The fees appear modest compared to those in neighboring Londonderry, where impact costs are assessed for schools, police, recreation library and, in some parts of town, fire. Depending on the number of bedrooms and where the home is built, a single-family, detached house can generate close to $10,000 in impact fees, said Andre Garron, the town’s director of economic development.
So far, that added cost hasn’t had any noticeable effect on the sale of new homes in the town, he said.
“New households continue to be built,” he said. “With the average new home selling for over $300,000, I just haven’t heard of it being a deterrent.”
Financing infrastructure
Garron sees market forces rather than municipal fees or growth management provisions pushing the cost of new homes beyond the reach of many working families. He notes that when the town had a growth management ordinance in effect, a provision was added allowing a greater number of permits for developments that included lower-priced units.
“That was resisted by the development community,” he says. “They never took advantage of it.”
But some who are in the business of providing affordable housing for residents below the median income level say impact fees do affect the number of units they can build and still remain solvent.
George Helwig, director of housing production for the non-profit Concord Area Trust for Community Housing, or CATCH, has a 54-unit rental housing project under construction on Old Suncook Road in Concord.
“Just the impact fees add $2,200 a unit to the cost of building them,” he said. “Where that affects the project obviously is that to continue to make them affordable it requires other investment, other debt. We have to get grants to offset that, and often we can’t. That affects the cash flow.”
At the lower end of the housing market, the added costs are critical, he says.
“Every cent you add to a project, it’s another cost. Anytime you add another layer to that it makes it less affordable.”
At the same time, Helwig said he appreciates the city’s need for cash flow to cover investments in things like water and sewer facilities as well as school improvements.
“In fairness to the cities and towns, they have to be able to finance the infrastructure,” he said. “We certainly wouldn’t want to build in a city couldn’t keep up with its infrastructure. That wouldn’t be good for our tenants in the long term.”
State law allows municipalities to impose impact fees on both commercial and residential developments to cover capital improvements needed as a result of the new construction. They may be imposed to cover costs of improvements to roads, schools, water, sewer, parks and recreational facilities and other municipal services. Of New Hampshire’s 234 municipalities, 74 say they have some impact fees in effect, according to a survey done early this year Governor’s Office of Energy and Planning, though the number and cost of the fees vary widely.
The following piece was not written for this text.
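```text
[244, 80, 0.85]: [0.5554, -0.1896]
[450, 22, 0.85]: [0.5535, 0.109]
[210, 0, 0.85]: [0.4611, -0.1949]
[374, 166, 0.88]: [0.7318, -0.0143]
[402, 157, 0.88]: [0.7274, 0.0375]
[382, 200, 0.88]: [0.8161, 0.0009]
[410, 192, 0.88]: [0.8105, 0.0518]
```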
The town of Bow, for example, has an impact fee for schools only, charging $4.60 per square-foot, to a maximum of $13,000 for a single-family, detached house. For townhouse, multifamily and manufactured housing, the fee is assessed on a per-bedroom basis to cover anticipated impact on the town’s schools.
The fees add to the overall cost of residential development, concedes Bill Klubben, the town’s director of community development, though he points to the price of land as the biggest factor driving the cost of housing. When the cumulative impact fees, engineering studies and required on- and off-site improvements are considered, a developer looking to build condominiums at $187,000 per unit would need to find land at $30,000 an acre to make a 10 percent profit, he said.
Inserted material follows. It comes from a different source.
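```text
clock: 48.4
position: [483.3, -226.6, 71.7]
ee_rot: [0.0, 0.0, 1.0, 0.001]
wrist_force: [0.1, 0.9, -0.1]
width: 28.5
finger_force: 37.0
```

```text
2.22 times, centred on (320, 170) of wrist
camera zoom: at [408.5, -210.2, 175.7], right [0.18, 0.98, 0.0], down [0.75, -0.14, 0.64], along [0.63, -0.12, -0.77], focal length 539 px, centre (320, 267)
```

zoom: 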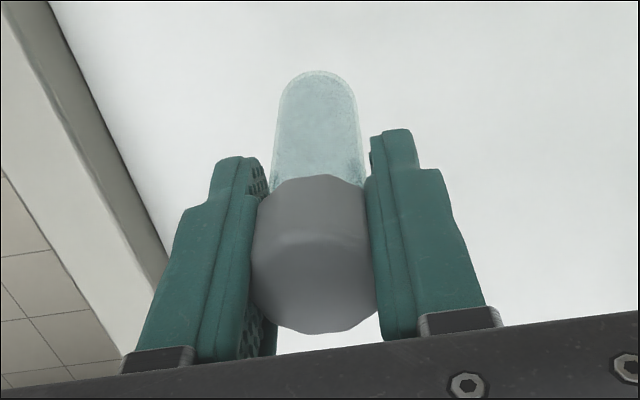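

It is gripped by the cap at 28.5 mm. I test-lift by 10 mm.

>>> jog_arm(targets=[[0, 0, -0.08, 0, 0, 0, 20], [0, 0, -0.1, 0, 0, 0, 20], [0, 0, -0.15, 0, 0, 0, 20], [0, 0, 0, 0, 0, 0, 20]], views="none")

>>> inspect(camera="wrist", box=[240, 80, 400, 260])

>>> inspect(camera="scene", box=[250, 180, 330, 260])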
“In the town of Bow, I don’t see a lot of land selling for $30,000 an acre,” said Klubben. Like many of the state’s smaller towns, Bow requires a minimum of two acres for a single-family home, while multifamily can get in with one acre for the first unit and a half-acre for each additional unit.
The cost of limits
Ben Frost, housing awareness coordinator with the New Hampshire Housing Finance Authority, cited local zoning requirements among the factors contributing to the high cost of housing.
“The big one is large minimum lot sizes,” says Frost. “That alone has a significant impact on the cost of housing. Other things like setback, side yards and minimum frontage requirements significantly increase the amount of road that has to be built to the lots and reduce the amount of land that can be allocated toward development. The stated purpose, typically, is to preserve the rural character, but it has the effect of limiting population growth. The real irony is that large minimum lot sizes tend to consume the countryside at a greater pace.”
A growth management ordinance adopted by the town of Hooksett last year, limiting building permits to 2 percent above the previous year’s total, was overturned by the state Supreme Court earlier this year. The town, meanwhile, collects impact fees for schools, recreation and public safety that total about $7,000 for a new single-family house. That hasn’t hurt the sale of new homes in Hooksett, where prices of $400,000 and even $500,000 are not uncommon, said town planner Charles Watson.
“We’ve got 2,000 dwelling units in the pipeline, all high-end,” said Watson. “I don’t consider it affordable for policemen, firemen, schoolteachers.”
Amending the zoning ordinance to allow greater density would be one way to offer builders and developers the incentive to include lower-cost housing in future developments, he said. Otherwise, Watson suggested, it may be difficult to promote economic development in the town if only the affluent can afford to live there.
“I think everybody accepts the basic premise that you can’t keep building $400,000 and $500,000 homes and still find people in the community to punch the cash register at $9 an hour.”